Companies cannot take on debt if there are no reasonable or probable expectations that the debt will be repaid. Under Section 339 (3) of the Companies Act, it is a criminal offence for directors to cause the company to take on debt while they know the business is insolvent. Those guilty can be jailed up to 3 months or fined up to $5,000. They also become personally liable to pay creditors.

      1(c). Directors treat the company’s assets as their own

Company assets must be kept strictly separate in form and function from directors’ personal assets. If directors freely use company assets as if they were personal ones (e.g. drawing from corporate accounts to pay for personal expenses), then the courts can rule that no limited liability exists between the company and directors.

For a thorough examination of this issue, read this article

2. Failure to disclose personal interests in transactions

Directors must disclose the nature and extent of personal interests they have in transactions, or proposed transactions, the company is undertaking. Section 156 (1) of the Companies Act prescribes serious penalties failing to disclose material interests: directors can face a fine up to $5,000, or a jail term of up 12 months. Non-disclosure also exposes directors to being sued by other directors or shareholders.

Example: You are a director a company that just signed a contract to buy goods from a supplier. However, you happen to have shares in this supplier. You choose to hide this material fact from the other directors. You have now committed a criminal offence (well done!). You can also be sued by your director colleagues.

3. Conflict of interest

Directors cannot use their position to gain personal advantages for themselves at the expense of the company, unless they seek explicit consent from the directors or officers of the firm. Under Section 156 (14) of the Companies Act, directors who fail to adhere to this are guilty of a criminal offence: you can face a fine of up to $5,000, or a jail term of up to 12 months.
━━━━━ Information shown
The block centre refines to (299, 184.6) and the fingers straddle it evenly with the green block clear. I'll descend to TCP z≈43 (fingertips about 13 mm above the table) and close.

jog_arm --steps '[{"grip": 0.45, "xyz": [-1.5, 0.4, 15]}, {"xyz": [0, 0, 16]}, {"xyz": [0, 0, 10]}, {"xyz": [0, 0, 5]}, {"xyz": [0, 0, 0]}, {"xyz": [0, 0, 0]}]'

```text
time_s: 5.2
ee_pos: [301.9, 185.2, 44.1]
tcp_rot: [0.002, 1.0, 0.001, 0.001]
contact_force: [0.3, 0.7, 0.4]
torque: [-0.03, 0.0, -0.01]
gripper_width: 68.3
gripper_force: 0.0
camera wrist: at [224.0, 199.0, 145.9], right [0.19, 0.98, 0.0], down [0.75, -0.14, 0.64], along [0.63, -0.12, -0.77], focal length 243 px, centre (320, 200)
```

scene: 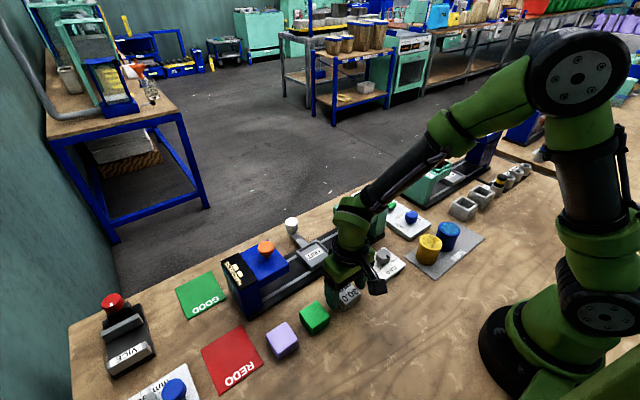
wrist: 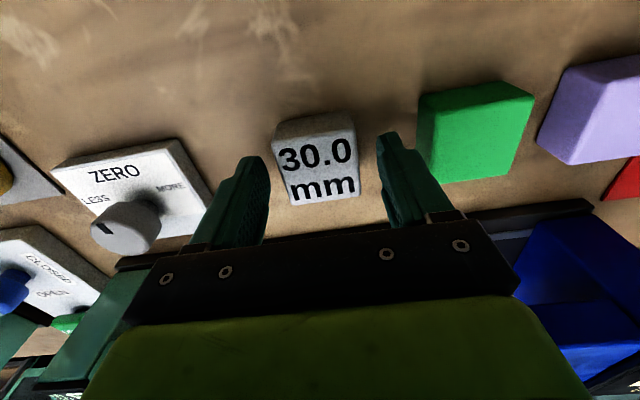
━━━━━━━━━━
Example: You are a director of an interior design company. You come across a potential customer, and instead of referring this customer to the company, you decide to provide interior design services yourself so you can pocket more money. If the other company directors find out about this, you can face a criminal trial, and also be sued for breach of fiduciary duty.

4. Negligence

Directors have a duty to act with skill, care and diligence. Failure to do so can result in lawsuits alleging professional negligence.

Example: You are a director of an accounting practice. Your reports for a customer contained several errors, causing financial damages to the client. You can be sued for professional negligence.

5. Misrepresentations

Directors have a duty to act honestly and in good faith. Failure to do so can result in lawsuits from parties like customers or shareholders. Intentional misrepresentations are a criminal offence under Section 401 and 402 of the Companies Act.

Example: You are a company director and issue a glowing annual report to shareholders. On the basis on this report, your shareholders decide to invest more money into your business. Later on, some company financials turn out to be inaccurate, which causes financial damage to shareholders. Your shareholders can sue you for misrepresentation. If you deliberately lied in your annual report, you can also expect to face criminal charges.

Nominee director risks in Singapore

Foreigners looking to incorporate a business in Singapore must appoint at least one director who is a Singaporean citizen, ordinarily resident in Singapore for at least 6 months of each year.

Because of this requirement to have at least one resident local director, many company secretaries in Singapore offer nominee director services, matchmaking locals with foreign-owned companies looking to incorporate here. If you’ve ever been offered a nominee directorship in exchange for a fee, it might be tempting to accept what seems like easy cash. Just offer your name up as a company director, sign a few documents, and collect your dues – simple, right?

Unfortunately, the reality is much more complex – and legally precarious – than simply sitting back to collect an annual cheque. Nominee directors face the exact same liabilities as active directors. If the company for which you serve as a nominee director commits wrongful acts and gets sued, you’ll likely have to defend yourself in court – even if you weren’t involved in running or overseeing the business.

If you choose to serve as a nominee director, make sure you purchase D&O insurance for the company in which you’re holding office. This way, even if you take a hands-off approach to the company’s affairs, you won’t have to worry about the significant cost of lawsuits if you do face legal action.

How should directors protect themselves from personal liabilities?

There are 2 key steps directors can take to protect themselves from legal liabilities:

1. Implement a strong corporate governance framework

Good corporate governance helps directors keep close watch over the affairs of their company. It minimises the chances of wrongful acts being committed, whether intentionally or negligently. It also maximises the performance of employees, and the business as a whole.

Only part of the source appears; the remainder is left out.